Volatilization of fluorine in a CaO–SiO2–CaF2‐based system with the substitution of Na2O with K2O

Abstract

AbstractCuspidine‐based systems are used to control the crystallization in mold fluxes, which is enabled by CaF2 additions. However, excess CaF2 increases the corrosion of casting machines. Therefore, Na2O and K2O are added to the mold flux system to ensure an optimized crystallization and lubrication ability of the flux with the CaF2 content. This study investigated the effect of substituting Na2O with K2O on the volatilization of fluorine in a CaO–SiO2–CaF2‐based slag system at high temperatures. The substitution of Na2O with K2O was performed at 5 mol% intervals. The volatilization was observed by thermogravimetric analysis under several isothermal conditions. The mass loss was measured at a heating rate of 5, 10, and 20 K/min. As the temperature increased, the volatilization of the mixed samples increased. The activation energy was calculated using the Flynn–Wall–Ozawa and Kissinger–Akahira–Sunose methods. A kinetic analysis of the volatilization of fluorine was conducted using the calculated parameters and several known kinetic models.

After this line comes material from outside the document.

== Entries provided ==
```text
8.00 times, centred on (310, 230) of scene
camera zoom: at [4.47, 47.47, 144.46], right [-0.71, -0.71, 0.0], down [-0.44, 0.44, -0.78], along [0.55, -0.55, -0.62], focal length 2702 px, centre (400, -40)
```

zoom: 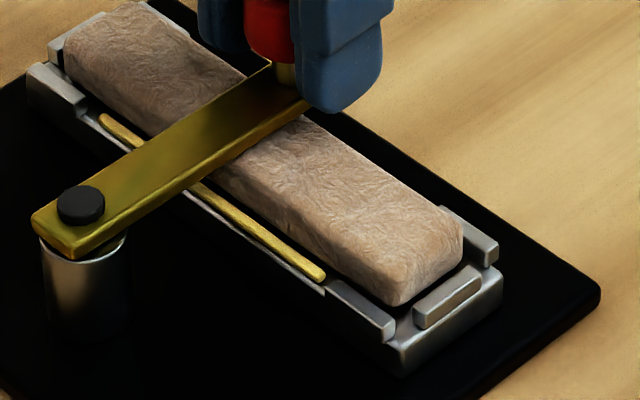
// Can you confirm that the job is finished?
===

Consequently, the volatilization of the Na‐rich sample was controlled by chemical reactions and that of the K‐rich sample was identified to be controlled by a phase‐boundary‐controlled reaction. These results suggest that the addition of mixed alkali oxide promote the volatilization during the early stages of the reaction. From the post‐experimental composition analyses, the remaining Na and K in the samples suggested a different mechanism for the Na and K volatilization. The volatilization of Na increased with time, whereas K volatilized easily during the beginning of the reaction.